Mario Landi per leggo.it il 21 gennaio 2020. Dieci giorni e un'intera mattinata fermi, completamente fermi nell'ingorgo- Immaginate che inferno: eppure accade regolarmente a Roma, seconda città al mondo per ore perse nel traffico urbano. Ben 254, preceduta solo da Bogotà. Milano, con 226 ore (in pratica 9 giorni e mezzo in un anno), è settima. La Global scorecard della società americana Inrix è impietosa soprattutto con l'Italia nell'analisi dei trend della mobilità e della congestione urbana in 200 città di 38 Paesi, riferito al 2018. Nella parte alta della classifica ci sono infatti molte rappresentanti del Belpaese: basta scorrere fino al quindicesimo posto per trovare Firenze, mentre al diciassettesimo c'è Napoli. Chiude la top 100 mondiale made in Italy Palermo, città dove nel film di Roberto Benigni Johnny Stecchino si celebrava ironicamente il traffico come il più grave problema urbano: il capoluogo siciliano viene collocato all'83esima posizione, grazie alle 119 ore buttate con il motore acceso dell'auto ma sostanzialmente fermi per strada.

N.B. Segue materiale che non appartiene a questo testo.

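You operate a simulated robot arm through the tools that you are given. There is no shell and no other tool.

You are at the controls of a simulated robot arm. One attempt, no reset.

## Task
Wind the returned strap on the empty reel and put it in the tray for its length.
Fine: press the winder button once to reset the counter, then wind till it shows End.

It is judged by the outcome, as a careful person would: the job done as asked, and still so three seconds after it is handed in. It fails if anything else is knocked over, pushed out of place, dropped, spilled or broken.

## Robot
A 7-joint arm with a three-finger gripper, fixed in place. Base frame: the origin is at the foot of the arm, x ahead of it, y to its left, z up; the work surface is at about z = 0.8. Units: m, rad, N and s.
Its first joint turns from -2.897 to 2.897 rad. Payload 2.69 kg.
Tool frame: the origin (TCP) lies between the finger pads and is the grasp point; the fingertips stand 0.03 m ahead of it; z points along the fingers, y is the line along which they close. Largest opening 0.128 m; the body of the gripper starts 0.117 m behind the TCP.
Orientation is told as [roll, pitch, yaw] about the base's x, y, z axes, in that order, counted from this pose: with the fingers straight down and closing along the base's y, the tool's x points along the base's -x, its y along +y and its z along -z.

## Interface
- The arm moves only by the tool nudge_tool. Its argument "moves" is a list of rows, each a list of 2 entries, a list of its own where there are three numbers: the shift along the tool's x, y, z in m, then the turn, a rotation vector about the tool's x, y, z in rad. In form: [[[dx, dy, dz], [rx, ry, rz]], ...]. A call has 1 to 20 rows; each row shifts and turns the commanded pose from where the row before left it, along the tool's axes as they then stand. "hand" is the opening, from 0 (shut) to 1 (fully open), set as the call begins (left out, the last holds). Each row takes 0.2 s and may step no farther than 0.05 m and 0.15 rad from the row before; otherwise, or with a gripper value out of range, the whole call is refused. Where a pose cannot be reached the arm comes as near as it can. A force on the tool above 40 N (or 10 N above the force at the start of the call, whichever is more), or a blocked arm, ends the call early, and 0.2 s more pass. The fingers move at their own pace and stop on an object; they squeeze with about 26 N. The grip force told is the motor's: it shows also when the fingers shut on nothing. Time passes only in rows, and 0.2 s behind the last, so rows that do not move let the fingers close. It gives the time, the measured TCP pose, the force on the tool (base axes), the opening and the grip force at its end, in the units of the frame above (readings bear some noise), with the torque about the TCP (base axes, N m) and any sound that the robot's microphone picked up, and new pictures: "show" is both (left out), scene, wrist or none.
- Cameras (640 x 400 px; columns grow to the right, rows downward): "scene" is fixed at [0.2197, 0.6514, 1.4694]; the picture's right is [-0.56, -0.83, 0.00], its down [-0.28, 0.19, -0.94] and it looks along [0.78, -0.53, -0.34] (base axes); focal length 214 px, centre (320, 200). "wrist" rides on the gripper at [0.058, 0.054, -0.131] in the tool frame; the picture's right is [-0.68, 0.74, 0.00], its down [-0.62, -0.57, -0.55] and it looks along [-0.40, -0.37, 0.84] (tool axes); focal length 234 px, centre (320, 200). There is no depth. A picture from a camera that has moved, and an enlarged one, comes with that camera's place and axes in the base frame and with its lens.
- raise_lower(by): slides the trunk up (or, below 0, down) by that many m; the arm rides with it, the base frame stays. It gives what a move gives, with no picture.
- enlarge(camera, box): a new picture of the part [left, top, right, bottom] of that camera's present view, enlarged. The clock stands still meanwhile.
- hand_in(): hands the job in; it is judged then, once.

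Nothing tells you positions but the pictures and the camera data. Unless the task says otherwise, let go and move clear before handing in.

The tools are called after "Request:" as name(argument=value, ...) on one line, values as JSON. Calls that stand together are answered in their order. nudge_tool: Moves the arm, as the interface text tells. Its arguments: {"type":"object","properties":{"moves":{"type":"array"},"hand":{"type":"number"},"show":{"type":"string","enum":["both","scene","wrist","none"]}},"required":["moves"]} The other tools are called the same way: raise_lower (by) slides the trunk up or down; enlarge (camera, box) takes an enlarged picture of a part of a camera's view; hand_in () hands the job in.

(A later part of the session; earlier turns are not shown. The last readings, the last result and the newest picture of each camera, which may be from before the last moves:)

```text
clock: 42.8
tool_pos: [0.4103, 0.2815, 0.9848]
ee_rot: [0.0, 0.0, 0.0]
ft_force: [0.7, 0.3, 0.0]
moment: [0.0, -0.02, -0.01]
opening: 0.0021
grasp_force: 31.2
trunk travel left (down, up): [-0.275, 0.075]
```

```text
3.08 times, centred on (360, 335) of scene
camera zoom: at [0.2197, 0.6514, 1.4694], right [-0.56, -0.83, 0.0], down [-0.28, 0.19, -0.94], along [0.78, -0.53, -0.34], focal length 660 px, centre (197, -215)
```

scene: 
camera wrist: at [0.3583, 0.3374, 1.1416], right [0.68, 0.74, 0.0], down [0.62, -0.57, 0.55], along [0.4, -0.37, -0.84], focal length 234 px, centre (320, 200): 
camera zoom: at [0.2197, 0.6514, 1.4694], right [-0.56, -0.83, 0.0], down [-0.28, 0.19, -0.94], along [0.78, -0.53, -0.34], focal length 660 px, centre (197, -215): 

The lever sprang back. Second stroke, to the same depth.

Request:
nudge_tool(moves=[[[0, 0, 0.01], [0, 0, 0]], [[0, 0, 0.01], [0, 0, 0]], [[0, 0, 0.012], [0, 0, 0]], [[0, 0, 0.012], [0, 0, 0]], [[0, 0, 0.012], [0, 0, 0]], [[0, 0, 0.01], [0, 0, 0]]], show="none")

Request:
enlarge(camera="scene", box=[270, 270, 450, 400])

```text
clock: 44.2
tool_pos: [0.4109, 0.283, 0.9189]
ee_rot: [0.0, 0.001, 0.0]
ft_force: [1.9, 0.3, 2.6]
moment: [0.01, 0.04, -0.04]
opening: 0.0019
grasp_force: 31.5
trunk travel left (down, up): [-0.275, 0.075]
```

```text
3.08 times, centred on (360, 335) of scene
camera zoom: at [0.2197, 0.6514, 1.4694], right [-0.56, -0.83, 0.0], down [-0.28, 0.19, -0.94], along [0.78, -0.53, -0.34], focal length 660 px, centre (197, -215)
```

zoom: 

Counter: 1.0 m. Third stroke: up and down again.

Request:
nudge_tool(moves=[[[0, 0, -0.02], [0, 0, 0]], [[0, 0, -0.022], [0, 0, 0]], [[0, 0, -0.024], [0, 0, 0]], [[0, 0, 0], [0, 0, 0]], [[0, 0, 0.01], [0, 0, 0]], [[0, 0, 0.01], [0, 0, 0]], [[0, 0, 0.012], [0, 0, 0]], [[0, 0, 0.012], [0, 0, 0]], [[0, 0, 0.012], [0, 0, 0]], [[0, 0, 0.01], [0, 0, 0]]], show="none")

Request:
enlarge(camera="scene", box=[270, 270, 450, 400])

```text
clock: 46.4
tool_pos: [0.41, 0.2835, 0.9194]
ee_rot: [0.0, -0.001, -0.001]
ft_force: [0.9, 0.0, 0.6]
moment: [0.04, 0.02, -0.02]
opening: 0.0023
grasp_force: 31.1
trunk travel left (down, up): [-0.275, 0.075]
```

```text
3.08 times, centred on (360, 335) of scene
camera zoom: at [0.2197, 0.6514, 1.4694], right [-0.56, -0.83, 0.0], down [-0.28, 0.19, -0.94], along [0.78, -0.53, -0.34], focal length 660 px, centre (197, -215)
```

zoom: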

IL METODO. Ma come vengono elaborati queste classifiche? Per ciascun'area metropolitana, l'analisi di Inrix (proprietaria di un archivio dei dati che include diversi anni) considera i rilevamenti forniti dalla propria rete sulle principali autostrade e arterie stradali. Le varie analisi incluse nel rapporto comprendono due elementi portanti: la velocità di riferimento in condizioni ottimali e la velocità calcolata, in cui vengono considerate tutte le velocità archiviate in periodi di 15 minuti nell'arco di un giorno e di un mese per ogni segmento stradale.
LE PIÙ CONGESTIONATE. Perdere molto tempo fermi nel traffico non corrisponde però alla graduatoria delle città più congestionate: i dati confluiscono infatti in un'altra classifica generale, che tiene conto degli ostacoli complessivi nell'attraversare una metropoli in auto. Roma (seconda al mondo per ore perse nel traffico) resta nella top ten, al decimo posto. Milano si attesta al 27esimo, Napoli al 45esimo, Torino al 50esimo, Genova al 78esimo, Palermo all'83esimo, Firenze al 92esimo, Bologna al 116esimo. Il titolo di città più congestionata al mondo va a Mosca, seguita da Istanbul.

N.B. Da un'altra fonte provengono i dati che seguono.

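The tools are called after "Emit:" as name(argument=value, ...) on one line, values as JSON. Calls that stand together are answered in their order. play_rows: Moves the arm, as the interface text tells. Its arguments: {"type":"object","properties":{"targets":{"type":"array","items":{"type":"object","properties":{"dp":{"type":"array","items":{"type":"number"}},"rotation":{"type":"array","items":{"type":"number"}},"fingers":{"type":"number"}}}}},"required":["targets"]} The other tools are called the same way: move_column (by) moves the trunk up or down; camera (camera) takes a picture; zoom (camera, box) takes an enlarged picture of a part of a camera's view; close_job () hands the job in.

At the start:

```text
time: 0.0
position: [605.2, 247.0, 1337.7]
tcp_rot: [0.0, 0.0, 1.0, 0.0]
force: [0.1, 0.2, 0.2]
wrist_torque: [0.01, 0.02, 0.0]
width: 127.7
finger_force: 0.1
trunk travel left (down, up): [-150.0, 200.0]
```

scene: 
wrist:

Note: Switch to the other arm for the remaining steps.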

Roma seconda al mondo per ore perse nel traffico: sono 254 all’anno per ogni cittadino. Redazione de Il Riformista il 20 Gennaio 2020. Roma e Milano sono tra le città peggiori al mondo per le ore perse nel traffico. Secondo il Global card scorecard di Inrix, a Roma nel 2018 si sono passate in media 254 ore l’anno nel traffico veicolare: più caotica solo Bogotà, con 272 ore. Al terzo posto Dublino (246 ore), davanti a Parigi (237), la russa Rostov-on don (237) e Londra (227). Settimo posto per Milano con 226 ore. A livello europeo, nella classifica delle città più trafficate guida la classifica Mosca, seguita da Istanbul e Londra, al quarto posto San Pietroburgo.
LE ACCUSE DAL CODACONS – La ricerca che vede Roma al secondo posto nella classifica mondiale per ore perse nel traffico dimostra, secondo il Codacons, “come la viabilità nella capitale sia al collasso, a danno degli automobilisti che sprecano tempo prezioso imbottigliati ogni giorno nelle proprie autovetture”. “Si tratta di una vera e propria violenza verso i cittadini, che sprecano ogni anno 254 ore nel traffico – spiega il presidente Carlo Rienzi – Dati così disastrosi sono motivati dall’incapacità dell’amministrazione da un lato di incentivare l’uso dei mezzi pubblici, dall’altro di garantire un servizio di metro, bus e tram adeguato ed efficiente”. “I romani non si fidano del trasporto pubblico e continuano a muoversi in auto alimentando il traffico – prosegue Rienzi – L’assenza di vigili urbani sulle strade, la sosta selvaggia e altre criticità croniche della viabilità capitolina, aggravano le code chilometriche su numerose arterie, con la conseguenza che i cittadini subiscono una vera e propria violenza rimanendo per ore imprigionati nelle proprie auto”.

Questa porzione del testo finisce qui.